- _Selected passage_
In some embodiments, the vial adapter 100 may include a filter 144
configured to filter gases from the ambient atmosphere entering a
vial through the vial adapter 100. In some aspects, the filter 144
is configured to separate particulates from a gas entering the
second passage 118. In an embodiment, the filter 144 is coupled
with the air passage 140 of the chamber 132. In some embodiments,
the filter 144 is between the first reservoir 136 and the air
passage 140, and the valve 134. In some embodiments, the filter 144
is within the chamber 132, between the first one-way valve 138 and
the second one-way valve 140, and the valve 134. In an embodiment,
the filter 144 is within the chamber 132, between the second
one-way valve 142 and the valve 134 (FIG. 6). In some aspects, the
filter 144 is a hydrophobic-type filter.
The third passage 120 is configured to couple with a second
reservoir 146. In some embodiments, the third passage 120 extends
through the elongated member 108 and the lower housing 104 to
fluidly couple with a second reservoir 146. In some embodiments,
the second reservoir 146 is within the housing, and in some
aspects, is coupled to an inner surface of the lower housing 104.
Thus, the second reservoir 146 is permitted to expand toward the
upper housing 102 upon receiving the fluid from the third passage
120. In some embodiments, the second reservoir 146 is ring-shaped
and extends around the first passage 116 in the lower housing
104.

- _What you need to do_
Your answer is an exact quotation from the selected passage: it starts at "The third passage 120 is" and ends at "lower housing 104.".

- _Dataset extract_
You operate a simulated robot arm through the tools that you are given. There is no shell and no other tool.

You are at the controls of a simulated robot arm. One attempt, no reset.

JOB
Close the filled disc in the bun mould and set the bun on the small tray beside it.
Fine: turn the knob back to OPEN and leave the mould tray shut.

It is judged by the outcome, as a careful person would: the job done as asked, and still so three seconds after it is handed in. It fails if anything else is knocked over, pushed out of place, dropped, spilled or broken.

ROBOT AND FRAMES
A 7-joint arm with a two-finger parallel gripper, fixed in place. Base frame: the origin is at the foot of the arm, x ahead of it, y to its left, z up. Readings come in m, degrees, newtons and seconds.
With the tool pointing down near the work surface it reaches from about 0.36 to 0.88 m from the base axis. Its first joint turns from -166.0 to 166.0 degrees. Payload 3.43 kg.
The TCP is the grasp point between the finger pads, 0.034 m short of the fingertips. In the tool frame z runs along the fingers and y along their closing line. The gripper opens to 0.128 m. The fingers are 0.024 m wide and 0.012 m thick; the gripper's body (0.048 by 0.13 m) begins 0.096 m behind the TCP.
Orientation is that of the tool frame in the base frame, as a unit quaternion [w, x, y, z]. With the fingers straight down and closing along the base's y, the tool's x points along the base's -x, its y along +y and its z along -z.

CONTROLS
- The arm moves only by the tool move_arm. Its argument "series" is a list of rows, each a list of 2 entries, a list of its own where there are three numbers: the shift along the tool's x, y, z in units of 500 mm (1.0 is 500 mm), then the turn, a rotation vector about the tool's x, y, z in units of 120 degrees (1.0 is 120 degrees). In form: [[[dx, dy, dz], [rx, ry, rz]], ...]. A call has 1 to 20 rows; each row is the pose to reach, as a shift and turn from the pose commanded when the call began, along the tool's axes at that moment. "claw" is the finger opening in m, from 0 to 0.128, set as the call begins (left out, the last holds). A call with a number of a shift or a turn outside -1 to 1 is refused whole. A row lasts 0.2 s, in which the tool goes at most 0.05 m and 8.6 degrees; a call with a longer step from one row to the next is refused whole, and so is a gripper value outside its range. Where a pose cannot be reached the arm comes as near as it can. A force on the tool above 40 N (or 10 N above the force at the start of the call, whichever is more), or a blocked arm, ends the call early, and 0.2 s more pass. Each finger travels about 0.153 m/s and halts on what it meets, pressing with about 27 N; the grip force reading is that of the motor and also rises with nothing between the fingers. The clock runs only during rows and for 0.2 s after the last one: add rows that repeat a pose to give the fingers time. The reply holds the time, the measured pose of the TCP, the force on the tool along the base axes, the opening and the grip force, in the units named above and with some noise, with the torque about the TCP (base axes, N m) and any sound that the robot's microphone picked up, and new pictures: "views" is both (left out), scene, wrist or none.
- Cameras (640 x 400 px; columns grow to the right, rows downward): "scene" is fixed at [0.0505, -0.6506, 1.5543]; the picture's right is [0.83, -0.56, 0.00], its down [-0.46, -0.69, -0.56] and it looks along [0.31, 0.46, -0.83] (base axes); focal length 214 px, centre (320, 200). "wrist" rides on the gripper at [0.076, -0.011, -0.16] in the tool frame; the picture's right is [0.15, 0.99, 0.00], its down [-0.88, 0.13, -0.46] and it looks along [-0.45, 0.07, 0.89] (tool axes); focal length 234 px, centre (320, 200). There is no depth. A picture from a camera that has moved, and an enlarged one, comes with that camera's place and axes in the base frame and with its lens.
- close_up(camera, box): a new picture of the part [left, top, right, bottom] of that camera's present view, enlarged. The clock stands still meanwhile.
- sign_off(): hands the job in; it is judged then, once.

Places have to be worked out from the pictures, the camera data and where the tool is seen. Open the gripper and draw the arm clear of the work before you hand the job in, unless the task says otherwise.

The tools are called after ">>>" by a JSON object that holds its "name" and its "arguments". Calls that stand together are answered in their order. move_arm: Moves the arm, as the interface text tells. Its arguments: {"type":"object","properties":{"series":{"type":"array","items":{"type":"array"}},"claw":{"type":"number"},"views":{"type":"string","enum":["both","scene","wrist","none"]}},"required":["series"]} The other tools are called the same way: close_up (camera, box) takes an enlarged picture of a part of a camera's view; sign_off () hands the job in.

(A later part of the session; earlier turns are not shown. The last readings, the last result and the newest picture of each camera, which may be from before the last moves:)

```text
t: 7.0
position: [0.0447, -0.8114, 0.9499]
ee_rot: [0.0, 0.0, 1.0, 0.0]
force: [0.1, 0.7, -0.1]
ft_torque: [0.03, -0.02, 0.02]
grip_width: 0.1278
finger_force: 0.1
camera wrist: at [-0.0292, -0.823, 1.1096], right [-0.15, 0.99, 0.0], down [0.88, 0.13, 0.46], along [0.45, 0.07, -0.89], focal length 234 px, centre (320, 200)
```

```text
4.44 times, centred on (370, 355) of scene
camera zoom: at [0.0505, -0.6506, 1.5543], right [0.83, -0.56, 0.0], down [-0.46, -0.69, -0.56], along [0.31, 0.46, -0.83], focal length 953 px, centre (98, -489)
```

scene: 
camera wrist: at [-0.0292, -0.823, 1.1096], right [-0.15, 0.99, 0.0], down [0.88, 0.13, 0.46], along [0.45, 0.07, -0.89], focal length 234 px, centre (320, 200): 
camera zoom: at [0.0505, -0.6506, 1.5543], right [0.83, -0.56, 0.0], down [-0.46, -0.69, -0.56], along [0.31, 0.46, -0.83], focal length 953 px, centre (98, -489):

- _Correct response_
The third passage 120 is configured to couple with a second
reservoir 146. In some embodiments, the third passage 120 extends
through the elongated member 108 and the lower housing 104 to
fluidly couple with a second reservoir 146. In some embodiments,
the second reservoir 146 is within the housing, and in some
aspects, is coupled to an inner surface of the lower housing 104.